- **Written task**
The lines to be extracted run from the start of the listing through the line containing "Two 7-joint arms"; copy them exactly and nothing else.

- **Data extract**

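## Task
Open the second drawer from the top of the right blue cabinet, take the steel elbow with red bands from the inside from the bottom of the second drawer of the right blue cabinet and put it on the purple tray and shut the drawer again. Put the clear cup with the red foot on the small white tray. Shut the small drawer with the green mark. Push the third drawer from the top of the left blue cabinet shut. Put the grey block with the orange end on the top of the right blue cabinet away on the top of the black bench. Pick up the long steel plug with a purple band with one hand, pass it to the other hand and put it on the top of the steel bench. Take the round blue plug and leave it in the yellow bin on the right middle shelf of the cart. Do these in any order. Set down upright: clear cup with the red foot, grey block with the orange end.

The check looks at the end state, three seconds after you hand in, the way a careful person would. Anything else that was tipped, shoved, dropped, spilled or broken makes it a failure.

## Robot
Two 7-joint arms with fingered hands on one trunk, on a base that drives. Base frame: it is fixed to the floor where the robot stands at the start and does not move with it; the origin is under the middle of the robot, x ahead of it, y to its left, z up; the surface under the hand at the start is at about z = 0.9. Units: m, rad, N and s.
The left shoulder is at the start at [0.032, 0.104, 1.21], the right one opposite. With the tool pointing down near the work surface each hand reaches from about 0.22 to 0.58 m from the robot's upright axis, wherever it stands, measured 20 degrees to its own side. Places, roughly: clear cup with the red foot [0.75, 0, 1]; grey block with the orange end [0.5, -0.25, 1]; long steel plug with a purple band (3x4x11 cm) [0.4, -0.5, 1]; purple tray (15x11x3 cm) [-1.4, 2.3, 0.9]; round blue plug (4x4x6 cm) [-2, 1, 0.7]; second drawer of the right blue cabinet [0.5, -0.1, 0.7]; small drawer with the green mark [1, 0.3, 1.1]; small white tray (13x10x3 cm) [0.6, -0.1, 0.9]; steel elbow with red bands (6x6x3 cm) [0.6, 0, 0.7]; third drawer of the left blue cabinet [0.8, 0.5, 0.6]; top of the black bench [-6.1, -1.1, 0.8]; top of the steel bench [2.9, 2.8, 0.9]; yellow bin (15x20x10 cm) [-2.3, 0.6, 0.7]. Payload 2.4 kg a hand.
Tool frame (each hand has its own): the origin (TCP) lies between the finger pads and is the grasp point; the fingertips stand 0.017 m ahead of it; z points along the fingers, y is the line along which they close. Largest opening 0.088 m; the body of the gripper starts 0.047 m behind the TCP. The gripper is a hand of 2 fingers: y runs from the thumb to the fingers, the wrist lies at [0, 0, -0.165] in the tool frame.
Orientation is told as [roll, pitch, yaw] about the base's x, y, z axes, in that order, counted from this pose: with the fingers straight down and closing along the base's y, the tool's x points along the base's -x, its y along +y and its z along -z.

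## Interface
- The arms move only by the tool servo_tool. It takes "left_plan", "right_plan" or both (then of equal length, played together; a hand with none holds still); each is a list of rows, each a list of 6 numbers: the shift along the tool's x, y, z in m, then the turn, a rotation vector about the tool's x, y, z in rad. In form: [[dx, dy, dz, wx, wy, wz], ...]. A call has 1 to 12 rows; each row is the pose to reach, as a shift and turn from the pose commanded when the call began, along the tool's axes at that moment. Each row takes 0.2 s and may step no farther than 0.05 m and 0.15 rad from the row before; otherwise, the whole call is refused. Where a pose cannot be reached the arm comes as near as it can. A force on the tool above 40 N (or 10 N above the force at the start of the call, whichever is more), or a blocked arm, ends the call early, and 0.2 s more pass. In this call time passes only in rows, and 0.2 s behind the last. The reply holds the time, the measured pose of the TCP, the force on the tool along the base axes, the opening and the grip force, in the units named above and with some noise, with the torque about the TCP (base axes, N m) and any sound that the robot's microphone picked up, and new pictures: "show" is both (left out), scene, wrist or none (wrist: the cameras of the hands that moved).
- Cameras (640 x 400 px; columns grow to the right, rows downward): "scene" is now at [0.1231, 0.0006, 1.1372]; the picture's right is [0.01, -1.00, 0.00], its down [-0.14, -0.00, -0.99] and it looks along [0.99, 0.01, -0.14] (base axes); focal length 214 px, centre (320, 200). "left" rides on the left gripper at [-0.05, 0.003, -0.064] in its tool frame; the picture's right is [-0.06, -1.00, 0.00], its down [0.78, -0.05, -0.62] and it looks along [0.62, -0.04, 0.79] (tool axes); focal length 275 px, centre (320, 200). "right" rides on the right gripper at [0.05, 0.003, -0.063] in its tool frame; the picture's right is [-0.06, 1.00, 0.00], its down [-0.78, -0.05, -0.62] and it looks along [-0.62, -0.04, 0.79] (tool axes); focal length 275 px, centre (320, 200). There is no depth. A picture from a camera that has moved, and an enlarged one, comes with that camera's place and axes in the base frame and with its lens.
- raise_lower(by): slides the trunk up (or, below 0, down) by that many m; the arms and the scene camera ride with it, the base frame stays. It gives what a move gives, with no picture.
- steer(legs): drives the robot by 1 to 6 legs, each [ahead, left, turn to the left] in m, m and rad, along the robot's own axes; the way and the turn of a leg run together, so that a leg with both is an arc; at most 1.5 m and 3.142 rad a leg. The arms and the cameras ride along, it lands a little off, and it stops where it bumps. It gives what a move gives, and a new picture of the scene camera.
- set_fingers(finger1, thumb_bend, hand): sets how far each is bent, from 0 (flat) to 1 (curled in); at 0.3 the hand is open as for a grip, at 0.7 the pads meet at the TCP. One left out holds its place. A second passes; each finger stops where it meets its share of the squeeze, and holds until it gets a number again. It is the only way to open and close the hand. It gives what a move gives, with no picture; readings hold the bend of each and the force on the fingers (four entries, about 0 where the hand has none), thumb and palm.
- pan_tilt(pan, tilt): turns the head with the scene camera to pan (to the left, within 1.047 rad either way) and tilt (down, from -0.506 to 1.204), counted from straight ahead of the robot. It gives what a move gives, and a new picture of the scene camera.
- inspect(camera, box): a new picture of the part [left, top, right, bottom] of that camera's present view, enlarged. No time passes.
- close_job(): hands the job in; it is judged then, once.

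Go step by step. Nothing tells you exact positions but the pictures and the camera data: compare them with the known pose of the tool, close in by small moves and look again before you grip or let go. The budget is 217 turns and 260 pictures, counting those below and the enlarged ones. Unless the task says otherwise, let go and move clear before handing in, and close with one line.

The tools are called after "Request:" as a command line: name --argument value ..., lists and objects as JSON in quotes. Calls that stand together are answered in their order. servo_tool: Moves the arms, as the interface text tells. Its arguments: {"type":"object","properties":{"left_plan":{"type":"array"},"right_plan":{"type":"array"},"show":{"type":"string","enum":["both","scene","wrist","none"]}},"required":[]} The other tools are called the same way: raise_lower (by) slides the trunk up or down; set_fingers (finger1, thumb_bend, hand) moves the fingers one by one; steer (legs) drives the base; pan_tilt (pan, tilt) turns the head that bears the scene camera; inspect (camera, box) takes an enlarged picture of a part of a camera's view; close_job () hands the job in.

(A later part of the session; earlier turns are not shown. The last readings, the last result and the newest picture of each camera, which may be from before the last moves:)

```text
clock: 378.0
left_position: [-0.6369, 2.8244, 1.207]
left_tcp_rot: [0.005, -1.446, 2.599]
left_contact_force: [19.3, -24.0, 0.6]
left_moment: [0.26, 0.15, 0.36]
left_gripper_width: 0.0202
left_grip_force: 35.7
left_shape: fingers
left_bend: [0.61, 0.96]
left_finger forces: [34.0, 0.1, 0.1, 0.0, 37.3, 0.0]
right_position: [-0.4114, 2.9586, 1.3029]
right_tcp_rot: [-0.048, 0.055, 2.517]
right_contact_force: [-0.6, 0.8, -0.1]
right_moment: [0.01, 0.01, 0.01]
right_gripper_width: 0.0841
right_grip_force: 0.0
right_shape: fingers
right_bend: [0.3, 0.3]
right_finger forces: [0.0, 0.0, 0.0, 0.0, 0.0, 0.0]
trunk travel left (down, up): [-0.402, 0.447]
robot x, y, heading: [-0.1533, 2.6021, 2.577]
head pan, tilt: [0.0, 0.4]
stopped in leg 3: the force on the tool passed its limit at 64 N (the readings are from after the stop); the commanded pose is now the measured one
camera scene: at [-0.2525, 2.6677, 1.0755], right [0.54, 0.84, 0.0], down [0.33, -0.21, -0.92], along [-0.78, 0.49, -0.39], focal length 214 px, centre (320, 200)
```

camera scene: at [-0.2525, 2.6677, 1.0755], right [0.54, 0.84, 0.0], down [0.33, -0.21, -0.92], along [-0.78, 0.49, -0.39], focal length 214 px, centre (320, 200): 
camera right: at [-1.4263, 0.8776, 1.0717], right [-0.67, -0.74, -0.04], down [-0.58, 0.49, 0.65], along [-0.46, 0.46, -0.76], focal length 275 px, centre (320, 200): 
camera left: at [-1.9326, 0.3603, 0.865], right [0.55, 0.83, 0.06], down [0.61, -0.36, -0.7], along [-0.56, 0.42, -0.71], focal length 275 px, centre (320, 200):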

- **Finished answer**
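## Task
Open the second drawer from the top of the right blue cabinet, take the steel elbow with red bands from the inside from the bottom of the second drawer of the right blue cabinet and put it on the purple tray and shut the drawer again. Put the clear cup with the red foot on the small white tray. Shut the small drawer with the green mark. Push the third drawer from the top of the left blue cabinet shut. Put the grey block with the orange end on the top of the right blue cabinet away on the top of the black bench. Pick up the long steel plug with a purple band with one hand, pass it to the other hand and put it on the top of the steel bench. Take the round blue plug and leave it in the yellow bin on the right middle shelf of the cart. Do these in any order. Set down upright: clear cup with the red foot, grey block with the orange end.

The check looks at the end state, three seconds after you hand in, the way a careful person would. Anything else that was tipped, shoved, dropped, spilled or broken makes it a failure.

## Robot
Two 7-joint arms with fingered hands on one trunk, on a base that drives. Base frame: it is fixed to the floor where the robot stands at the start and does not move with it; the origin is under the middle of the robot, x ahead of it, y to its left, z up; the surface under the hand at the start is at about z = 0.9. Units: m, rad, N and s.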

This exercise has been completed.